As I took my first shot I instantly regretted it. My composition was rubbish and the faster Shutter to try and freeze any action meant loads of grain, I remembered that from my old days. There was just so much to think about so many things to consider with each shot, it was bloody great! I kept telling Clive, ‘there’s another one wasted’. If someone walked in front of you just at the wrong moment, another one wasted! No second chances without compromising the next shot.

But I can honestly say that when I took my time and waited and used what I had to the best of my ability, the minute I pressed the shutter I just knew it had worked and would produce a great print. And it did. Well in my opinion anyway I was pleased with the results.

And I remember taking each shot, I remember how I wanted it to look, the depth of field I aimed for and which part of the photo would have the lighting just right.

The ones I knew would work did and that made me very happy. These are just a few of the fair photos, since then I have taken some more colour on the 200 film and some black and white which have been put up on the club site already.

My 200 film was even more challenging and it never occurred to me that there would be so much difference. I put on my old Minolta 50m lens which lets you go down to 1.7 aperture. Ensuring loads of light but a very narrow depth of field. Using it indoors meant that I needed the 1.7 but to freeze any movement I also needed a decent shutter speed. 60 was the lowest I used when taking photos of my gorgeous grand children Lacey and Ethan. But I usually needed the light it provided.

A group of us went to the Rosliston country park to take shots of the falcons. This time I took both Film and digital I took most of the shots with my Nikon but I couldn’t wait to use the film but again being choosy what I took with it.

The better shots were definitely the portrait type ones and this just made me determined to get some good action or high speed photos from my film camera.

And so to Jerez and the chance to shoot some fast bikes!

This shot of Ian was taken down the pit straight. I had to have a fast shutter as I focused on the Track and waited for him to shoot into my View finder. His speed at the time was a measly 160mph he says. To freeze that and get the right Bike in the first place was a challenge, a challenge I relished. I’m hooked on film. It makes you work at it all over again.
The excitement of waiting for the photos to come back from developing was almost too much to take. Every day I drove Ian mad texting home to see if the postman had been. Were my photos there yet? And when they were!? Opening that envelope and seeing the heart and soul that I had put into everyone, even the crappy ones, it was amazing.
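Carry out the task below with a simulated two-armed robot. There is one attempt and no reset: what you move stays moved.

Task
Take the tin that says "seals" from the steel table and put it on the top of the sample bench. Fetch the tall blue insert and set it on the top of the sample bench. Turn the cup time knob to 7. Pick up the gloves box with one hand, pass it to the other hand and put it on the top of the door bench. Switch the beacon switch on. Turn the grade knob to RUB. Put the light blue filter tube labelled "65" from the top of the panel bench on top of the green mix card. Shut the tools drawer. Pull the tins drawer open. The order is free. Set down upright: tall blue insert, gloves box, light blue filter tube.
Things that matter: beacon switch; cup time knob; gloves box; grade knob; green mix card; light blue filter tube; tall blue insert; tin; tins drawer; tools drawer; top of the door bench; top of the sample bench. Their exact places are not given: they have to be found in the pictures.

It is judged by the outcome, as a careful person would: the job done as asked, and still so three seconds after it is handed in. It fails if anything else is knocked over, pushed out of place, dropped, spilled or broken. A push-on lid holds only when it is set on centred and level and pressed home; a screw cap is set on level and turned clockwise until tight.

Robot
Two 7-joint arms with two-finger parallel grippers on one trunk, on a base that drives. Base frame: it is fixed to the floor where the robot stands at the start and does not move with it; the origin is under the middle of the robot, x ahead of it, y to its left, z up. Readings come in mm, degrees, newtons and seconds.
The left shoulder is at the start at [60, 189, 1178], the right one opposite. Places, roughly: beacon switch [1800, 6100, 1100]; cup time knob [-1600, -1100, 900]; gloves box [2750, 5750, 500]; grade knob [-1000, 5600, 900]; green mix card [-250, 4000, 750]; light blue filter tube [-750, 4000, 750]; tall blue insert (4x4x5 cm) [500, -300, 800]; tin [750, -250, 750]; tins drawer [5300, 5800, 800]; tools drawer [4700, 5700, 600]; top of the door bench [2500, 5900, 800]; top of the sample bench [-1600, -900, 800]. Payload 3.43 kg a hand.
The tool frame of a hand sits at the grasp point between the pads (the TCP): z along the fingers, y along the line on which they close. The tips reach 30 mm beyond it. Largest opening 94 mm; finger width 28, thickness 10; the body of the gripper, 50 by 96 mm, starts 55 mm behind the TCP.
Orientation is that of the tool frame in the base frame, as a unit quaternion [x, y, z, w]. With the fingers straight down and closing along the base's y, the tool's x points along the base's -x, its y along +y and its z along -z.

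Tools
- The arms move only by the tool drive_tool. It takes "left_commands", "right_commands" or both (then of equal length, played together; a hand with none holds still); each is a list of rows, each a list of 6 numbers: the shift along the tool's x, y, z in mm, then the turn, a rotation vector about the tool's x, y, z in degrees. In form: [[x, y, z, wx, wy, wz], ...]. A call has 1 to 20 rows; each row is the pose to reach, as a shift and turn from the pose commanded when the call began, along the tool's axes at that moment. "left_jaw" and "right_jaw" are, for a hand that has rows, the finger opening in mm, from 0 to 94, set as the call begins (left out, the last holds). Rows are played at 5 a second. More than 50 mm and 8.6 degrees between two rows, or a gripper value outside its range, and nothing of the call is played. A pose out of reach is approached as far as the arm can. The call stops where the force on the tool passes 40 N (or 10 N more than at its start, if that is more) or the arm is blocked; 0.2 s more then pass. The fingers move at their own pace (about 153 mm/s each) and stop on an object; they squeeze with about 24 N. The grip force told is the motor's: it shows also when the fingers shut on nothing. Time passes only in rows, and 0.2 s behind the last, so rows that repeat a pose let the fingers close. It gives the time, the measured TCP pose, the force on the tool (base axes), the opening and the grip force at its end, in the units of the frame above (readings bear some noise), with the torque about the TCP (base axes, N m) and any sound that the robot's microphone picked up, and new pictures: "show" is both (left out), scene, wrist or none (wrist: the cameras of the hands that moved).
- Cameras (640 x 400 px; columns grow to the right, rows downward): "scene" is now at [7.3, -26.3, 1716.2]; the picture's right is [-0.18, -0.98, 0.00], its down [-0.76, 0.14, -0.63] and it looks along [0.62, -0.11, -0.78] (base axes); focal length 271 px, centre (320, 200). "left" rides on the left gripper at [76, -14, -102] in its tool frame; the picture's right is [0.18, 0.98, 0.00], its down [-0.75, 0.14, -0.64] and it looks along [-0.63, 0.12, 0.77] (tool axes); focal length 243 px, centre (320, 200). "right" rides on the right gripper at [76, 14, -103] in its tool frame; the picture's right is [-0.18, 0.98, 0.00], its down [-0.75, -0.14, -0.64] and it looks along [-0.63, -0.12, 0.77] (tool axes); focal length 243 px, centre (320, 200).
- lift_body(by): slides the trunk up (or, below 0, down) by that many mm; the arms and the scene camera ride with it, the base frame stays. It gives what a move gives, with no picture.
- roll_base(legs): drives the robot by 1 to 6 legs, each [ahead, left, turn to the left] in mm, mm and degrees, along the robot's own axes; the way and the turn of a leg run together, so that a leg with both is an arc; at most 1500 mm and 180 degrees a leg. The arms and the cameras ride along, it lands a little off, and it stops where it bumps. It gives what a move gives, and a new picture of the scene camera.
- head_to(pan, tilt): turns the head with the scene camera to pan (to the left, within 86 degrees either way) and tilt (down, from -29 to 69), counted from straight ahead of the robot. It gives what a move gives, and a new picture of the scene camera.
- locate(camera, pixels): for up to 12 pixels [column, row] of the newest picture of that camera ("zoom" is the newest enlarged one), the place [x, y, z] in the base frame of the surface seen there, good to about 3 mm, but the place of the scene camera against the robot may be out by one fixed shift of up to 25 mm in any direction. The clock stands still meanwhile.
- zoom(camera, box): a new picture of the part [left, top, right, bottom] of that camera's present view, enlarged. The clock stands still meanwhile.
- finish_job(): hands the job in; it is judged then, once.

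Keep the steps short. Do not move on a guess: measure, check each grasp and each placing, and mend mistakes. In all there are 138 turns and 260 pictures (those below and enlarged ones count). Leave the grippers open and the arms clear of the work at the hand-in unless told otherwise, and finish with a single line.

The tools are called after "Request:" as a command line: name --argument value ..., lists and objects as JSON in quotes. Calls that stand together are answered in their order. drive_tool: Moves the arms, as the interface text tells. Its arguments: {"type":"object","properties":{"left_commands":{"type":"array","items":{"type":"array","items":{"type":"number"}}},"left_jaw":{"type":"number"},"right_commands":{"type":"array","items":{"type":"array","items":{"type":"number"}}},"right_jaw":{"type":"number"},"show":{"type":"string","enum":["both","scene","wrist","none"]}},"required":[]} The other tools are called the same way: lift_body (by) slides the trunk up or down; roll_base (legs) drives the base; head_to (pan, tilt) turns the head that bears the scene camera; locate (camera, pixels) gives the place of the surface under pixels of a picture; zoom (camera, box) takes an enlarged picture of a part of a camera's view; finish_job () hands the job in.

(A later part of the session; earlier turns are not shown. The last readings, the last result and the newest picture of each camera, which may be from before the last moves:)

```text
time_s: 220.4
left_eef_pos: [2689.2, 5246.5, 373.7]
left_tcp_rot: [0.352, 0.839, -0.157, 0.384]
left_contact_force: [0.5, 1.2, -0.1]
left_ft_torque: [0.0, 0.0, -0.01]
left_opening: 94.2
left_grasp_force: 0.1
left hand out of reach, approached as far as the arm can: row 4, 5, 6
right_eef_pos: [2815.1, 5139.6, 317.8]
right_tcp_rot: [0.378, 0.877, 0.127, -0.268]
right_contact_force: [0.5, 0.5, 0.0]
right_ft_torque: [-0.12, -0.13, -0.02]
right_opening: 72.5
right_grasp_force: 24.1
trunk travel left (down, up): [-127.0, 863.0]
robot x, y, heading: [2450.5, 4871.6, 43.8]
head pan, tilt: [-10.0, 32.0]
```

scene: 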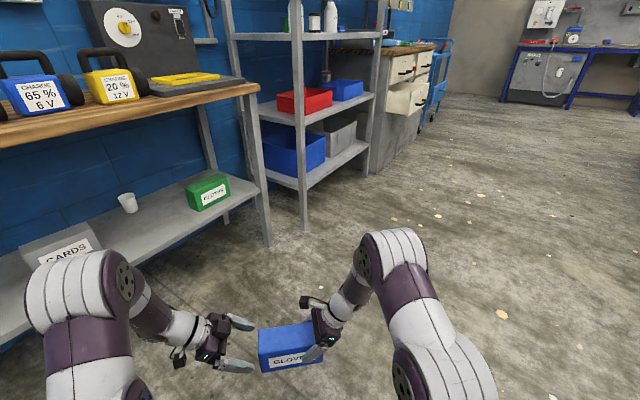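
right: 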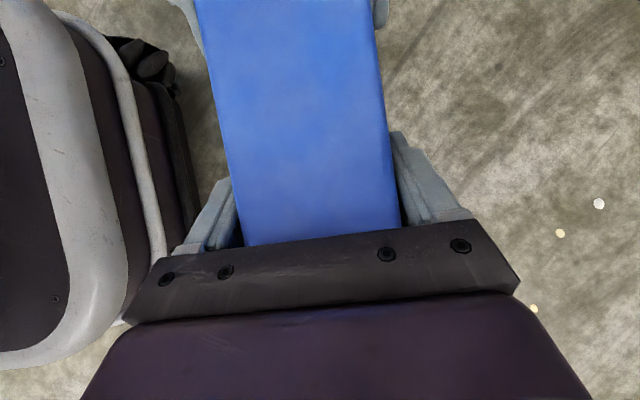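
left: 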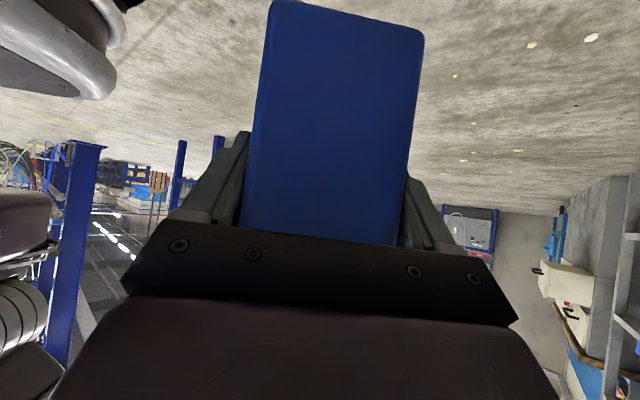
I must admit that when I got the photos back although I was pleased with the results some were a bit darker than I thought they would be. I expected blur if anything not that they would be a bit dark. The disc that I loaded on to the computer however showed far more detail in some of the shots that were actually on the prints. A few that I had metered in the shadows had really come out well on the disc yet the print blacked out most of that. This made me even more pleased with my efforts.
In a strange way I like film because it makes me focus and I find that very relaxing. It is for me almost as if the world is blotted out for a while and all that there is is me and the world I want to see in my view finder. And my thoughts of how I know the photo will turn out to be. The not taking the shot is also just as rewarding because you just take in the scene, you see all of it and you choose to just enjoy it while it is there or to capture it forever. When you have to be selective you realise what you want to capture, to be able to see again, years later. When it is more important that you get it right, you really try that little bit harder.

I recommend that you all have a go. You will know what I mean.